Wikipedia: Hood Museum of Art

Coordinates: 43°42′08″N 72°17′17″W / 43.70222°N 72.28806°W / 43.70222; -72.28806

Hood Museum of Art

The Hood Museum of Art is North America's oldest museum in continuous operation.[citation needed] Dating back to 1772, the museum is owned and operated by Dartmouth College and is connected to the Hopkins Center for the Arts.[1] The current building, designed by Charles Willard Moore and Chad Flloyd, opened in the fall of 1985.[2] It houses both permanent collections and visiting exhibitions. The museum includes a store and is connected to a café. Beneath the museum is the Arthur M. Loew Auditorium, which regularly has movie showings. It currently has over 65,000 objects in its possession, including a collection of Assyrian stone reliefs from Nimrud, Iraq.

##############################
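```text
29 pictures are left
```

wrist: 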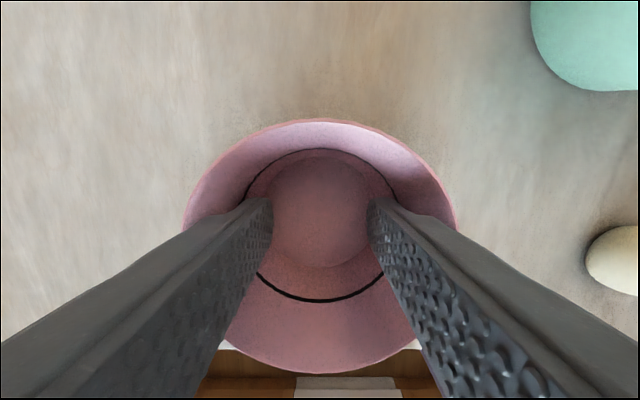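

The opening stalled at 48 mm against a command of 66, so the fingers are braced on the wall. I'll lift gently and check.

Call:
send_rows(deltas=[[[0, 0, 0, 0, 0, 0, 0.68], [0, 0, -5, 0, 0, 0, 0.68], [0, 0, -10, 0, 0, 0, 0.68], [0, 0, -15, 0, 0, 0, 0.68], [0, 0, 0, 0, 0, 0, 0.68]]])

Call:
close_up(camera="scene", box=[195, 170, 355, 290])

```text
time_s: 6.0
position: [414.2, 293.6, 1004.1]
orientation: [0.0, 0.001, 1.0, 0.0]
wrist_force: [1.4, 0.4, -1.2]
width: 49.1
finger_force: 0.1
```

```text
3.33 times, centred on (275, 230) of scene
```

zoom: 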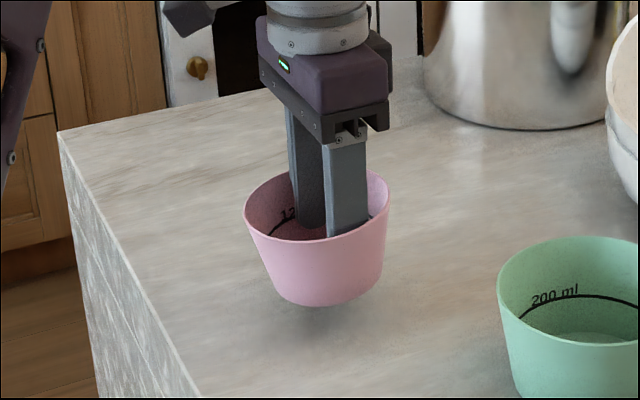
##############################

The museum has paintings by Perugino and Workshop, Luca Giordano, Claude Lorrain, Nicolas Rene Jollain (Belisarius Begging for Alms), Pompeo Batoni, Élisabeth Vigée-Le Brun, and Jan Davidszoon de Heem. Later European painters represented include Alfred Sisley (Loing Canal at Loing), Vuillard and Picasso. Americans with paintings here include Joseph Blackburn, Gignoux (New Hampshire), Rockwell Kent, John French Sloan (Roofs of Chelsea, New York City), and Georgia O'Keeffe. The nearby Baker Library has a large collection of murals by José Clemente Orozco.